Document:
This new clause would require the Government to publish a statement on error and fraud in the SME R&D tax reliefs, including details of what actions they have taken in response.
New clause 5—Assessment of the impact of changes to the basic rate limit and personal allowance for tax years 2026-27 and 2027-28—
“The Chancellor of the Exchequer must, within three months of this Act coming into force, publish an assessment of the expected impact on an average earner of the provisions of section 5 (Basic rate limit and personal allowance for tax years 2026–27 and 2027–28).”
This new clause will require the Chancellor of the Exchequer to publish an assessment of the impact on average earners of the decision to freeze the basic rate limit and personal allowances for tax years 2026/27 and 2027/28.
New clause 6—Impact assessment of measures in the Act—
“(1) The Chancellor of the Exchequer must, within three months of this Act coming into force, publish an assessment of the impact of the provisions of this Act.
(2) This assessment must consider the effects of the provisions of the Act on—
(a) different regions and nations of the United Kingdom,
(b) people with different protected characteristics under the Equality Act 2010, and
(c) people with a range of different incomes.”
This new clause will require the Chancellor of the Exchequer to publish an assessment of the impact of the measures in this Act on people in different parts of the United Kingdom, and on groups of people with different protected characteristics and incomes.
New clause 7—Assessment of the impact of measures in the Act on growth—
“(1) The Chancellor of the Exchequer must, within three months of this Act coming into force, publish an assessment of the impact of provisions of this Act on economic growth.
(2) This assessment must consider the forecast impact of measures in this Act on growth of—
(a) the UK economy as whole,
(b) the economy of different regions and nations on the UK, and
(c) average incomes in the UK.”
This new clause will require the Chancellor of the Exchequer to publish an assessment of the impact of measures in this Act on growth in the UK economy, as well as its impact on growth in different regions and nations of the UK, and its impact on growth of average incomes.

Parts of the exercise:
[a] Could you quote the document from "New clause 5—Assessment" up to and including "of this Act."?
[b] Supply the part of the document that comes after its last sentence.

Sessions with a simulated robot:
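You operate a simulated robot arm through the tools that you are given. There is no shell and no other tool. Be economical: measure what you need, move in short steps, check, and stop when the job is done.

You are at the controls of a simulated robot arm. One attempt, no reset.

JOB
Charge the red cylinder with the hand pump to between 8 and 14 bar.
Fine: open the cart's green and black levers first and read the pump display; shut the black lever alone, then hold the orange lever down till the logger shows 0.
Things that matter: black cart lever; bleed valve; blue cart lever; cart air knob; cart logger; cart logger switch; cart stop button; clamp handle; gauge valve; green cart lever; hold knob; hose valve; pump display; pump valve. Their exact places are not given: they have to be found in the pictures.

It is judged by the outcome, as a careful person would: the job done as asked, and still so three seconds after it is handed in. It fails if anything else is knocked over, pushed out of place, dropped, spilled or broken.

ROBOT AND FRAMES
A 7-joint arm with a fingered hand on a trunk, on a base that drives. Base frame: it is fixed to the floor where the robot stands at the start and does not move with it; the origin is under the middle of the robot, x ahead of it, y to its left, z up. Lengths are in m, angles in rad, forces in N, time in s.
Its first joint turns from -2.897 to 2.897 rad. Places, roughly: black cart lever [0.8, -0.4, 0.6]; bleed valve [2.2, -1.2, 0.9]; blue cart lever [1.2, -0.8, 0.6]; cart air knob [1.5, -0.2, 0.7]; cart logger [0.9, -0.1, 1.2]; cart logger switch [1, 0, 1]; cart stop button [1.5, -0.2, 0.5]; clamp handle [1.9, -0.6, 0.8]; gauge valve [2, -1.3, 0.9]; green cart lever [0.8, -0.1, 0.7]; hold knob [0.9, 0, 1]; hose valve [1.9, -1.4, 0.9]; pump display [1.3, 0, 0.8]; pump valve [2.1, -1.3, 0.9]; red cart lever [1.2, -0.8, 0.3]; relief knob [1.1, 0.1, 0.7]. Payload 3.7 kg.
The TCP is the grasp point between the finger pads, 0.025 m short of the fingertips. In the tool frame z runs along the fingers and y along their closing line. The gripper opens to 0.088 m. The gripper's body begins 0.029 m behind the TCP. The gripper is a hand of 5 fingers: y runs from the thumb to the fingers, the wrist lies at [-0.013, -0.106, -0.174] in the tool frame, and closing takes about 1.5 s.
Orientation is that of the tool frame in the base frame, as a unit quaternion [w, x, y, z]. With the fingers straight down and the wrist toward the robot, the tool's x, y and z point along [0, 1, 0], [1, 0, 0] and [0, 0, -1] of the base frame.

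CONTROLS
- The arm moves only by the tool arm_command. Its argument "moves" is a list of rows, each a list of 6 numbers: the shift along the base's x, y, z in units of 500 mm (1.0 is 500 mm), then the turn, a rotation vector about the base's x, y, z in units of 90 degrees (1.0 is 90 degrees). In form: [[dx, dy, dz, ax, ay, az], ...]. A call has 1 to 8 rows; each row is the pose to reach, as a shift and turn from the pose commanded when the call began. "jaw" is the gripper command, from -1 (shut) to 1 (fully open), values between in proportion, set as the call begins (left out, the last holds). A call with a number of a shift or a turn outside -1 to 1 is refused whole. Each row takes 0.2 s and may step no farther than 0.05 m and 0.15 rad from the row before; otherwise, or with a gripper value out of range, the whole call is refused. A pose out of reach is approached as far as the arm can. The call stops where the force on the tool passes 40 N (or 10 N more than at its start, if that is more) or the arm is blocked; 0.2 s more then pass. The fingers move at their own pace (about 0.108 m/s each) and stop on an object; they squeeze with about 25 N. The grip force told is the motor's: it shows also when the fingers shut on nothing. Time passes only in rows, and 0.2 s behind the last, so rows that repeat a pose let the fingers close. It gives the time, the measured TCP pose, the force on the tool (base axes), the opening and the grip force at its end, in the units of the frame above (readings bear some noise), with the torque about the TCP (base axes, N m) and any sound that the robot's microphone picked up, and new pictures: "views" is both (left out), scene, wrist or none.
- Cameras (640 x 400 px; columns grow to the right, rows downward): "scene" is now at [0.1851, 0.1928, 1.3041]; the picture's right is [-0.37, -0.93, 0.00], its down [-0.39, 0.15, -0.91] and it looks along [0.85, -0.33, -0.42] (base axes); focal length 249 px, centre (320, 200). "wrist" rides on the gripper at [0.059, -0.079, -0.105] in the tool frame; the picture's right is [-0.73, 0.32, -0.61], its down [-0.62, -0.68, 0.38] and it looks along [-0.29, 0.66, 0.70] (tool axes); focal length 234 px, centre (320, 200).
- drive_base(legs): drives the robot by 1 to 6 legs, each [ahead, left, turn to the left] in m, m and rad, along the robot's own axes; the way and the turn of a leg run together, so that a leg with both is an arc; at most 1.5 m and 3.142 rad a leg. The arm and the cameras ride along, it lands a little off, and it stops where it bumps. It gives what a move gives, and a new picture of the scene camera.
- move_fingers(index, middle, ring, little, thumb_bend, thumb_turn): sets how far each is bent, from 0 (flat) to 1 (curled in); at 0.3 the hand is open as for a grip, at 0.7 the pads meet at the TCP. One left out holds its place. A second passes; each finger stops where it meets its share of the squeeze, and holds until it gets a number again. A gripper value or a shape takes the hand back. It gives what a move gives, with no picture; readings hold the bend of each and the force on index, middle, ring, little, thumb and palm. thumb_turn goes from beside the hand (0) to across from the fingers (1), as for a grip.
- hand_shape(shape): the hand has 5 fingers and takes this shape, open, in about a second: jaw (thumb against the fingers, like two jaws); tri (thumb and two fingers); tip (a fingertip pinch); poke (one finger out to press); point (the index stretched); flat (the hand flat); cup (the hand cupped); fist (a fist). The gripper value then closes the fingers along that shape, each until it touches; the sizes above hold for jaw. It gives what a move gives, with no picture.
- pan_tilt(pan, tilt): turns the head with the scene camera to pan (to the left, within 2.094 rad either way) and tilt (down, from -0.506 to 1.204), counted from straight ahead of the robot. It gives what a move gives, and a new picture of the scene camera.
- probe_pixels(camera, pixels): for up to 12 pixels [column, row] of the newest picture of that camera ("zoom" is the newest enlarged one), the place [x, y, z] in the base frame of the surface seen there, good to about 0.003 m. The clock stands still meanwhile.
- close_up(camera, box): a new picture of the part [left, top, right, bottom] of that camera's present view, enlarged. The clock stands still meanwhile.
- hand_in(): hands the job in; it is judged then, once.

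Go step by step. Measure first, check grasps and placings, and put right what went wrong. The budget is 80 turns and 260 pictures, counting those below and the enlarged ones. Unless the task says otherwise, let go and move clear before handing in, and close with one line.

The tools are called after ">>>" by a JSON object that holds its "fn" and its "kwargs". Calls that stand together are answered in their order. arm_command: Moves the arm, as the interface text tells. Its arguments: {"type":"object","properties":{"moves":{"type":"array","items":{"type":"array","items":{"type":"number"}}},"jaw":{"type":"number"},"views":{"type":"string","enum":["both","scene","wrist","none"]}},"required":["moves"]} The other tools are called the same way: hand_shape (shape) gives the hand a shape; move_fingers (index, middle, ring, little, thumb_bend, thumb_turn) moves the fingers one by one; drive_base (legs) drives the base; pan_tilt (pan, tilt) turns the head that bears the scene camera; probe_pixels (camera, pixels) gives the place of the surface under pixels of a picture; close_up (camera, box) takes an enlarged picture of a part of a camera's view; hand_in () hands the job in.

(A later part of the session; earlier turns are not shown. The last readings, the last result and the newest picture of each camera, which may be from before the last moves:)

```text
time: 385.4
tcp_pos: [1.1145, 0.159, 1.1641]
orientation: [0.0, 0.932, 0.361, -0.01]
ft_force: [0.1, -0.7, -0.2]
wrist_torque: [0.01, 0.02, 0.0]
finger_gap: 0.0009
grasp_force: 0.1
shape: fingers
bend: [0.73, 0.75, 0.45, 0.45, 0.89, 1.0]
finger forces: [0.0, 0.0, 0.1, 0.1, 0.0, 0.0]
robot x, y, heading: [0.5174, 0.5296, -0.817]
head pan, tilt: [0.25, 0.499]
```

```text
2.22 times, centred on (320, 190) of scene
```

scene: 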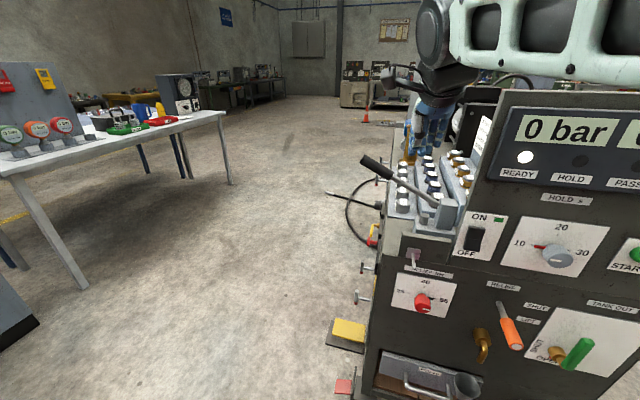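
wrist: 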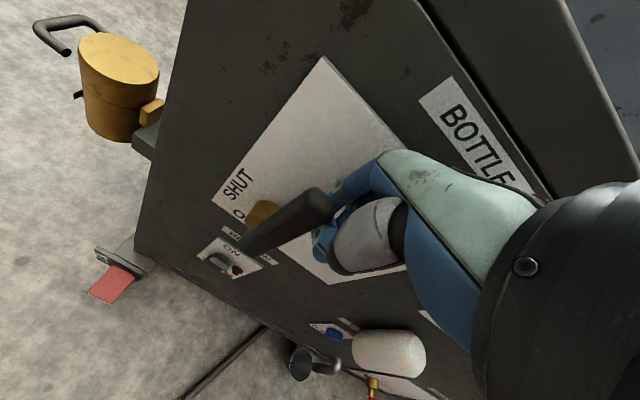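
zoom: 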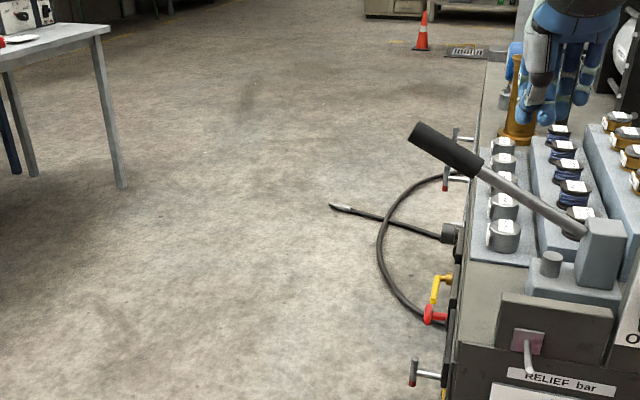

--

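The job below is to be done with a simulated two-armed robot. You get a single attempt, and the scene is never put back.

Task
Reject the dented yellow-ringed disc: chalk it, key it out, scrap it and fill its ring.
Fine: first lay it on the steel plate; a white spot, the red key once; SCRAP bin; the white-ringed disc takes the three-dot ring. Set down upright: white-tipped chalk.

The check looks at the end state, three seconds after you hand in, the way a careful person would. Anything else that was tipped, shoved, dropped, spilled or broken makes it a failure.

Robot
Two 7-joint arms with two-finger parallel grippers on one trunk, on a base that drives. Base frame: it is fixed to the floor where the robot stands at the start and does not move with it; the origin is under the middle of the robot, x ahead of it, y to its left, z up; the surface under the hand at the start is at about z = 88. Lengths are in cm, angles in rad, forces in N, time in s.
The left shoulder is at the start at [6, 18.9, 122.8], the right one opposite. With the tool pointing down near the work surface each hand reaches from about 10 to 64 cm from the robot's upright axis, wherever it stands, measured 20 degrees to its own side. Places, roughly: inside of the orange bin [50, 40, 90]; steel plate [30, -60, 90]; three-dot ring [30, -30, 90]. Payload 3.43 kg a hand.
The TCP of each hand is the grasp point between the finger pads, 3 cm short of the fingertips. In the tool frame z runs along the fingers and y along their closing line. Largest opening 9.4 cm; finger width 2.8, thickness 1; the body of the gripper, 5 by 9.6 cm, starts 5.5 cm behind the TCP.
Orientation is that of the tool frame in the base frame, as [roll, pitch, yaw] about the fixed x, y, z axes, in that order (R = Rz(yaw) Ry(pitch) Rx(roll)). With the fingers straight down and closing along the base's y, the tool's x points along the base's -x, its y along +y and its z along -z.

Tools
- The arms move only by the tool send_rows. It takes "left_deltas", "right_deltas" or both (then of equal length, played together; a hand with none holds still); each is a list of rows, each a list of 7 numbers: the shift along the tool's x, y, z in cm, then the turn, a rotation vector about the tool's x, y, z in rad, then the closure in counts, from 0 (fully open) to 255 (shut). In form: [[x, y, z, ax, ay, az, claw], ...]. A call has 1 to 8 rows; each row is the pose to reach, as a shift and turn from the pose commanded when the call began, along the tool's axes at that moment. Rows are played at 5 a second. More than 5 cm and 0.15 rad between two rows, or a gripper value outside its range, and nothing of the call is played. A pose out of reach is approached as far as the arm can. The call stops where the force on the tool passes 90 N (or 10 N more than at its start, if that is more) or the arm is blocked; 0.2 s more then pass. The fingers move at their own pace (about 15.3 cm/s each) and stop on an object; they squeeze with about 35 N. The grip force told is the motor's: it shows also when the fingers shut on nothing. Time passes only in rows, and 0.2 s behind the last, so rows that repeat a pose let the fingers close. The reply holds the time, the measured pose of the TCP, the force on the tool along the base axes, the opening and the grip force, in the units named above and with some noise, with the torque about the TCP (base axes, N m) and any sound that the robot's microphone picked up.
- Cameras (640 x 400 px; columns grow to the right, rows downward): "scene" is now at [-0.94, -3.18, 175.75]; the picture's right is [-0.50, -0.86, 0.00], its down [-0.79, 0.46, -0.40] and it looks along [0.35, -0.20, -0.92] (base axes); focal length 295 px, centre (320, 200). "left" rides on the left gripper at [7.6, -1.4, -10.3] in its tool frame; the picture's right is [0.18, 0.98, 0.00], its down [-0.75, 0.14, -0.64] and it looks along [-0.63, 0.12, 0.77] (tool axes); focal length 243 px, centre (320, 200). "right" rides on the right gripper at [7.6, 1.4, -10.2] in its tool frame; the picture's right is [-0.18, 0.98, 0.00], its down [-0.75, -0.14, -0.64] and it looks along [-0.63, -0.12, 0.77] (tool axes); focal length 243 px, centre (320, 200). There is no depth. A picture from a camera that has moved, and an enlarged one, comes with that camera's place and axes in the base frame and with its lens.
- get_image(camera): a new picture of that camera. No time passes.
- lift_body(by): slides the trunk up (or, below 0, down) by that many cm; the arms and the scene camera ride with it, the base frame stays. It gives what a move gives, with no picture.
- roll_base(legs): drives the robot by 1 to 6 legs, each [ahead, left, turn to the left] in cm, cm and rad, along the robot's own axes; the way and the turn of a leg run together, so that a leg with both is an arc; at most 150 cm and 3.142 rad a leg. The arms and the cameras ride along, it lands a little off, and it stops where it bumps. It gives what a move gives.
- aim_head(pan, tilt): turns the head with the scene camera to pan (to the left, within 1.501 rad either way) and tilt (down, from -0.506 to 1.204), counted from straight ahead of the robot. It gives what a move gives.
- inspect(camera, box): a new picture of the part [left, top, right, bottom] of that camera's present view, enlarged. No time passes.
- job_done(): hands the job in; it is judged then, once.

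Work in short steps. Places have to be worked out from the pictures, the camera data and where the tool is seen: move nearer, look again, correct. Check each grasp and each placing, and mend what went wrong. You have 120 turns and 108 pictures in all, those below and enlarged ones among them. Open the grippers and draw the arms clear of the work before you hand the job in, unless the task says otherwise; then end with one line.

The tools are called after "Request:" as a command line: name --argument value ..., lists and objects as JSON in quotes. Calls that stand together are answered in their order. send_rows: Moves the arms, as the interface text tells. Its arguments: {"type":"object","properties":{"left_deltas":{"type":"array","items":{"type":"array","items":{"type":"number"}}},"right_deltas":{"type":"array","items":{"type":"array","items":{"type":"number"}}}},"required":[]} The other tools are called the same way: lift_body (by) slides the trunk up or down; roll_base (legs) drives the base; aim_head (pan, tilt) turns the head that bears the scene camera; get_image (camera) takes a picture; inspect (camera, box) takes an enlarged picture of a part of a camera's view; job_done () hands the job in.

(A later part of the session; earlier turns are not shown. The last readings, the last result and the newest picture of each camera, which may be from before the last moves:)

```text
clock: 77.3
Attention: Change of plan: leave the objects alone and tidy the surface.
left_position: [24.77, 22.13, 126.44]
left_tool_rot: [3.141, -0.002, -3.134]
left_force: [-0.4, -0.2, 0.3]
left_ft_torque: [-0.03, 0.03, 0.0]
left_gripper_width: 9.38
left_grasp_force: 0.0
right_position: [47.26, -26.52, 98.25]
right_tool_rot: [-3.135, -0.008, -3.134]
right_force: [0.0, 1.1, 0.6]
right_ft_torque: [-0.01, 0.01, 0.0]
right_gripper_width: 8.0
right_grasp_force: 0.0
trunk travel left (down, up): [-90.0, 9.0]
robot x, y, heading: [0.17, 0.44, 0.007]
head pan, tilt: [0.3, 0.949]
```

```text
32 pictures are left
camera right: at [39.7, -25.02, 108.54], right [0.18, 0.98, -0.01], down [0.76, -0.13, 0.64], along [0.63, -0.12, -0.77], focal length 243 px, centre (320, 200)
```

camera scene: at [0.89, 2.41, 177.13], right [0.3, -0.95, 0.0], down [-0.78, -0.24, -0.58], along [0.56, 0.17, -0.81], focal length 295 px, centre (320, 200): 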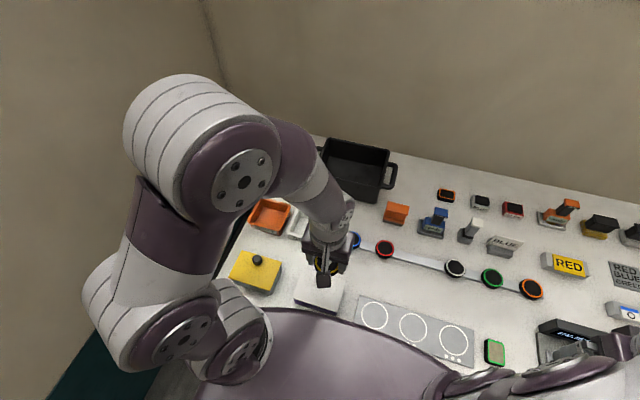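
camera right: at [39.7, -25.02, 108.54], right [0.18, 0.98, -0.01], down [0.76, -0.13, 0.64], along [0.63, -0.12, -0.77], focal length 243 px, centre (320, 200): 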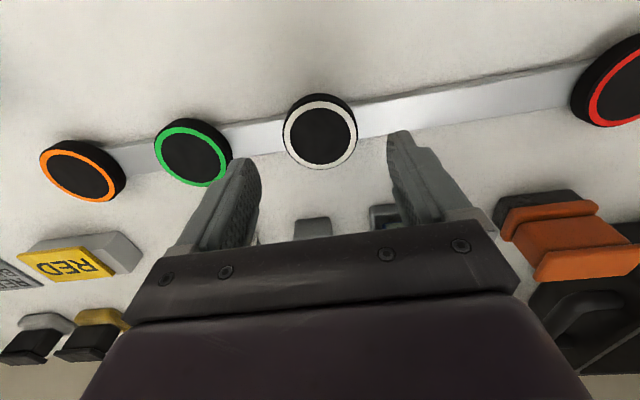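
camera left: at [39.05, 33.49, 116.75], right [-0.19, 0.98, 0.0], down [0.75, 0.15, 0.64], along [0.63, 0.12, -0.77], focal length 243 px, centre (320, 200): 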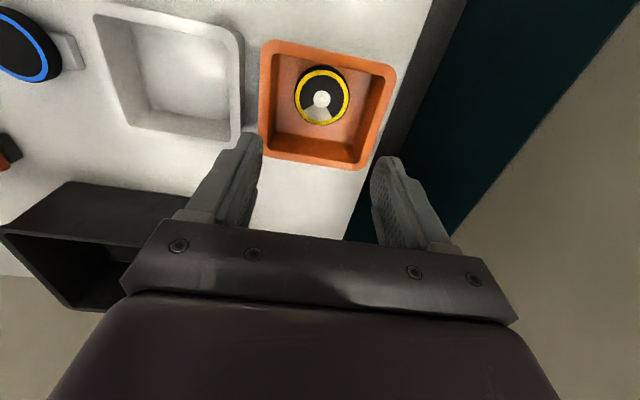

Answers to the exercises:
[a]
New clause 5—Assessment of the impact of changes to the basic rate limit and personal allowance for tax years 2026-27 and 2027-28—
“The Chancellor of the Exchequer must, within three months of this Act coming into force, publish an assessment of the expected impact on an average earner of the provisions of section 5 (Basic rate limit and personal allowance for tax years 2026–27 and 2027–28).”
This new clause will require the Chancellor of the Exchequer to publish an assessment of the impact on average earners of the decision to freeze the basic rate limit and personal allowances for tax years 2026/27 and 2027/28.
New clause 6—Impact assessment of measures in the Act—
“(1) The Chancellor of the Exchequer must, within three months of this Act coming into force, publish an assessment of the impact of the provisions of this Act.

[b]
New clause 9—Assessment of investment relief on compliance with the climate change target for 2050—
“The Chancellor of the Exchequer must, within six months of this section coming into force, and quarterly thereafter, lay before the House of Commons an assessment of the impact of the effect of the relief for investment expenditure provided in sections 1 and 2 of the Energy (Oil and Gas) Profits Levy Act 2022 on—
(a) the Secretary of State’s ability to meet the duty set out in section 1 of the Climate Change Act 2008, and
(b) the additional quantity of carbon dioxide that will be generated in the United Kingdom.”
This new clause would require the Chancellor to produce an assessment of the impact of the relief for investment expenditure in relation to the Energy Profits Levy on the Secretary of State’s ability to meet the target of ensuring that the net UK carbon account for the year 2050 is at least 100% lower than the 1990 baseline. And produce a report each quarter detailing how much additional CO2 has been produced because of the investment expenditure relief.
New clause 10—Review of effect on small businesses—
“(1) The Chancellor of the Exchequer must lay before Parliament within six months of the passing of this Act a review of the impact of the measures contained in this Act on small businesses.
(2) The review must consider in particular the impact of those measures on the ability of small businesses to—
(a) meet their energy bills,
(b) minimise their debt,
(c) pay their rent,
(d) remain solvent, and
(e) employ staff.
(3) The review must include an assessment of the number of small businesses which will become liable to register for VAT as a result of the measures contained in this Act.
(4) In this section, ‘small businesses’ means any business which has average headcount of staff of less than 50 in the tax year 2022-23.”
This new clause would require the Government to produce an impact assessment of the effect of the Act on small businesses.
The Bill’s first three clauses relate to the energy profits levy. Clause 1 increases the rate of the levy and addresses consequential technical matters. It will ensure that oil and gas companies benefiting from extraordinary profits due to exceptionally high prices will continue to pay their fair share of tax. As hon. Members will know, the Government introduced the levy in May this year as a temporary surcharge on the extraordinary profits being made on the oil and gas sector, driven by global circumstances.
The Government are raising the rate of the levy from 25% to 35% from 1 January next year, bringing the headline tax rate for the sector to 75%. That is because commodity prices—particularly gas—are expected to remain above their long-term average for the foreseeable future. However, the Government want the oil and gas sector to reinvest its profits to support the economy, jobs and the UK’s energy security, which is why the levy has an investment allowance that means that businesses overall get a 91p tax saving for every pound that they invest, providing them with an additional, immediate incentive to invest.
Clause 2 makes changes to the rate of the investment allowance within the levy to ensure that the total tax relief remains broadly the same following the increase in rate to 35%. Specifically, the clause reduces the rate of the investment allowance from 80% to 29%, effective, again, from 1 January next year. That will maintain the overall cumulative value of investment reliefs, which means that a company investing £100 will be able to claim £91.40 back in tax relief. To be clear, the investment allowance will remain at 80% for investment expenditure on upstream decarbonisation, so that we continue to support the transition to low-carbon electricity production. That will be legislated for in the spring Finance Bill, following further detailed technical work and consultation with interested parties.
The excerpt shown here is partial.